По Вашему письму я чувствую, что между нами гораздо больше совпадений, чем можно было бы найти на четырех страницах. Мне кажется, что глубокое изменение системы воспитания нации Вы считаете важнейшим на свете делом, — и в этом Вы сможете встретить во мне самый горячий отклик! Для себя самого я тоже не знаю более высокой цели, чем стать однажды «воспитателем» в подлинном смысле этого слова; беда только в том, что я от этой цели пока очень далек. Для начала я должен выудить из себя все полемическое, отрицающее, негативное, мучительное, и я думаю даже, что мы все должны это сделать для того, чтобы стать свободными; сперва нужно свести воедино чудовищную сумму всего того, что мы ненавидим, чего боимся и избегаем, но уж после этого — ни взгляда назад, в негативное и непродуктивное! Только взращивать, строить и творить!

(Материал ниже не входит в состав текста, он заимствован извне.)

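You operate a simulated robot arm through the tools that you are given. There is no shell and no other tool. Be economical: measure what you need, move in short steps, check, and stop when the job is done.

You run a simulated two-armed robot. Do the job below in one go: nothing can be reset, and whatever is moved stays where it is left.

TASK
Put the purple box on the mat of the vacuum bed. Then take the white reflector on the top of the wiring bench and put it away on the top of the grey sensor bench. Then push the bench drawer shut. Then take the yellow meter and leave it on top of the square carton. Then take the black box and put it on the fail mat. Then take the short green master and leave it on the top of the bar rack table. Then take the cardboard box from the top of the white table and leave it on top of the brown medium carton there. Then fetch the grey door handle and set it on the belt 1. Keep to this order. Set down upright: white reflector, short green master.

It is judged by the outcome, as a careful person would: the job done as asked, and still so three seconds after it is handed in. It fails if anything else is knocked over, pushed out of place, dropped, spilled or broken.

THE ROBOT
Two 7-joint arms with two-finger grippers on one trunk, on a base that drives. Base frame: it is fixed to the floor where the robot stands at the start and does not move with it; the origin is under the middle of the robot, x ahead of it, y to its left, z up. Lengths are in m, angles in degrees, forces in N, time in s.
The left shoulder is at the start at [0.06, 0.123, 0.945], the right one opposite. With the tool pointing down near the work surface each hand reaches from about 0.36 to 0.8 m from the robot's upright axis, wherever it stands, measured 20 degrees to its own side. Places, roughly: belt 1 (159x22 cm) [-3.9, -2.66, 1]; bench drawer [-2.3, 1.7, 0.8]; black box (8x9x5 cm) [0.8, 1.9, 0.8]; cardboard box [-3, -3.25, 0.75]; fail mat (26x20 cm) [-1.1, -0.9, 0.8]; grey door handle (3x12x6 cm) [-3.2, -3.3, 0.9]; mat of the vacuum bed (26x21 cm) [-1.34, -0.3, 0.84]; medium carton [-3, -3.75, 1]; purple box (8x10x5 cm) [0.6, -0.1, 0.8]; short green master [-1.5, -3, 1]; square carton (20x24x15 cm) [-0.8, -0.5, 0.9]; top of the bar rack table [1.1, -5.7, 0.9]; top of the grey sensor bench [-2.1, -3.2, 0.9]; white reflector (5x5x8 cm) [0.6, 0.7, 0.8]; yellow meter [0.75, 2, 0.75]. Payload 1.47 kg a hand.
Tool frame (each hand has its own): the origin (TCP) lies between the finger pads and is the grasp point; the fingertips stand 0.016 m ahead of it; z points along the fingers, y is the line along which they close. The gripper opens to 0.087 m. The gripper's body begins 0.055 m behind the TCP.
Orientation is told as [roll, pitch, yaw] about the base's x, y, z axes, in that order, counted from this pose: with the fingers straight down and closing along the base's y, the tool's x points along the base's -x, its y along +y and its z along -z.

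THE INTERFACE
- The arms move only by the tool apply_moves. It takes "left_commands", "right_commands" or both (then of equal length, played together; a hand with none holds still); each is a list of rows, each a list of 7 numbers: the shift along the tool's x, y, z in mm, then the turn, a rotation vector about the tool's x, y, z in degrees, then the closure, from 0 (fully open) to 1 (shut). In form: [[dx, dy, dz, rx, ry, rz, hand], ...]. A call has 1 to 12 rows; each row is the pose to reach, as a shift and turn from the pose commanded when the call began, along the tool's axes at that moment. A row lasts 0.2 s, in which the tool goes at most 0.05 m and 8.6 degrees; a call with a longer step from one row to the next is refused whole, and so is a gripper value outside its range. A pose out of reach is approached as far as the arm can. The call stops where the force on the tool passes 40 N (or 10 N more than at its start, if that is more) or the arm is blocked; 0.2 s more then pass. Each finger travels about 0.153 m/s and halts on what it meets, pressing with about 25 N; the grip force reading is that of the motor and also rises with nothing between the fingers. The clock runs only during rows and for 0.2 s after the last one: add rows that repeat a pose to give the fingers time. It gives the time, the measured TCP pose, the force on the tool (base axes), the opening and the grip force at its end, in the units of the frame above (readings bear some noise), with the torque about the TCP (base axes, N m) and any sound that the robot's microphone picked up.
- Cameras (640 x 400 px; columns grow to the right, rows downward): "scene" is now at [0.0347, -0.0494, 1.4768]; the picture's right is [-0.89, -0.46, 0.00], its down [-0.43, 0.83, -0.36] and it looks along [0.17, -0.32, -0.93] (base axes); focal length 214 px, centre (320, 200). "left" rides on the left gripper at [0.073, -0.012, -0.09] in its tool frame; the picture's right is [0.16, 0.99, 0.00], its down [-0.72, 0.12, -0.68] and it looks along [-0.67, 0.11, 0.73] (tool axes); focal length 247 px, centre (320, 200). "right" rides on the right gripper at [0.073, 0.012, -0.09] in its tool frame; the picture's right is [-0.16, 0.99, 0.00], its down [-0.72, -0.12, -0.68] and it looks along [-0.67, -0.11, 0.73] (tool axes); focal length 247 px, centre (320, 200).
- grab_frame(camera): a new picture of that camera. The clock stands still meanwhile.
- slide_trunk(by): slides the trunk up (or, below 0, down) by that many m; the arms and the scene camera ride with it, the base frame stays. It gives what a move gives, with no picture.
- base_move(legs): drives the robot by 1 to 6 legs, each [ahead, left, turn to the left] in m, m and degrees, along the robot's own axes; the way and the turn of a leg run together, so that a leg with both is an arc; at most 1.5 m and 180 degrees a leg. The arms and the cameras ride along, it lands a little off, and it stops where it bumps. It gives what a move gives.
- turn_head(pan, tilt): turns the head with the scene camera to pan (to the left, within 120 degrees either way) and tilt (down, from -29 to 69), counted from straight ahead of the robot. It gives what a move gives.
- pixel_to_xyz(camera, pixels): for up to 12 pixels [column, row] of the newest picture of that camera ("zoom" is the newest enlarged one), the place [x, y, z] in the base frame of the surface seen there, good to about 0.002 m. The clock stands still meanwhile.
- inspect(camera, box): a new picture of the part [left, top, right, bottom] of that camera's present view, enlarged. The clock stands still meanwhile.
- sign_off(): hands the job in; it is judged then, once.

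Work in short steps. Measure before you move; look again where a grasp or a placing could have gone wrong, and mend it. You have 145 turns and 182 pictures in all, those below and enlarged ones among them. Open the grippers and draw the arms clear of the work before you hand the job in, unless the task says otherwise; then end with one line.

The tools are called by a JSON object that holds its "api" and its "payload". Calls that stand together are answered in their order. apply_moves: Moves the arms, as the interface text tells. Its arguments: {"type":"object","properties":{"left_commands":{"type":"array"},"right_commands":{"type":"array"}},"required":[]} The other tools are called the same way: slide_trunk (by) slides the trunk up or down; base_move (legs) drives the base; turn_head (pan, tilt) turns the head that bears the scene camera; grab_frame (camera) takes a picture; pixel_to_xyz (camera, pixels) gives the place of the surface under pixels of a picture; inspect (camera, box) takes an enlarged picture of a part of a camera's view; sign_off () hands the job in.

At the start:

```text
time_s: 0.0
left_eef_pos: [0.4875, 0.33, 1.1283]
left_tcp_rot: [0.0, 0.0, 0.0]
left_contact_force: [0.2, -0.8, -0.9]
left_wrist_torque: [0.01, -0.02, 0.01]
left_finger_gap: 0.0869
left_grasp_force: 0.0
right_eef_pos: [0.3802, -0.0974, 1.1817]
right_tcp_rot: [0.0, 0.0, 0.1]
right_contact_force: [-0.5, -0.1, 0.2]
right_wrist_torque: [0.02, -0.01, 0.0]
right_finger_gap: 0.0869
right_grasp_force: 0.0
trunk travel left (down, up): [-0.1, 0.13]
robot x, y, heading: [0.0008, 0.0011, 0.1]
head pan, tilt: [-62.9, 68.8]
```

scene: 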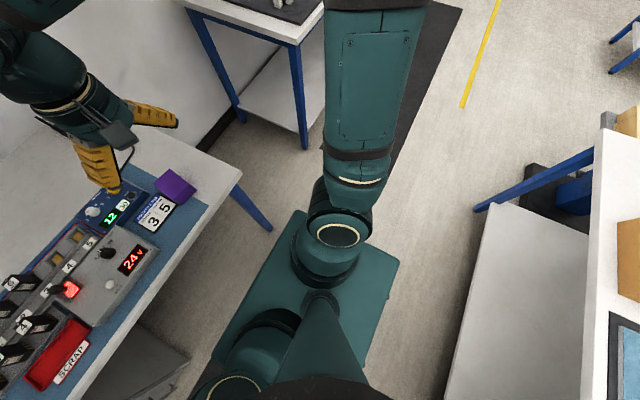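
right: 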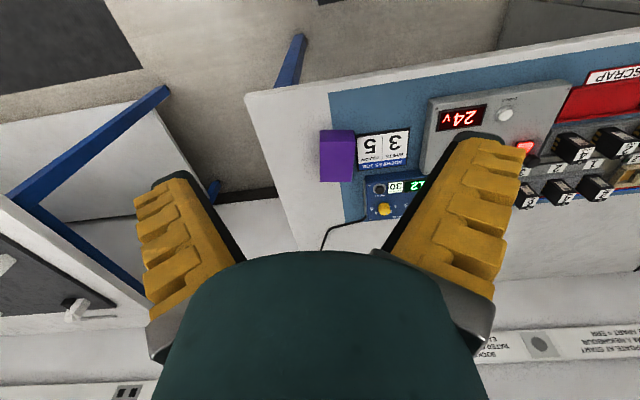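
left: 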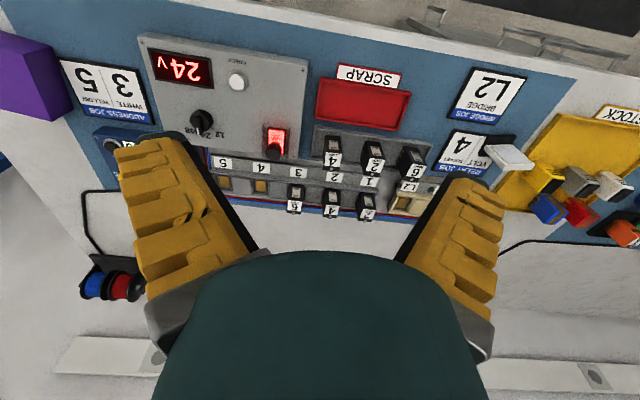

Не правда ли, это можно было бы назвать «воспитанием самого себя». Только кому же оно удается надолго и по-настоящему? И все же это необходимо, и никакой помощи со стороны тут ждать не приходится. Пусть каждый утешает себя тем, чем он умеет: природой, божественной гётевской природой, которая сама есть Бог, искусством и религией (бывшей или грядущей). Всё, что укрепляет и учит переносить губительное, но неизбежное для нас одиночество, и прежде всего слова участия тех, кто страдает, любит и надеется вместе с нами, — да будет всё это чтимо и благословенно, лишь бы только тот, кто полон этого стремления, не ослабел и не стал просто личностью, лишь бы он оставался свободен от всяких разочарований, досад и неудовлетворенностей, которые навязывает ему его «я», лишь бы он мог нести на своих плечах одну только великую всеобщую заботу! Но требуется еще больше: нужно иметь мужество, неся эту заботу, быть еще и счастливым… А все «ахи и вздохи» нужно по-гётевски отставить в сторону.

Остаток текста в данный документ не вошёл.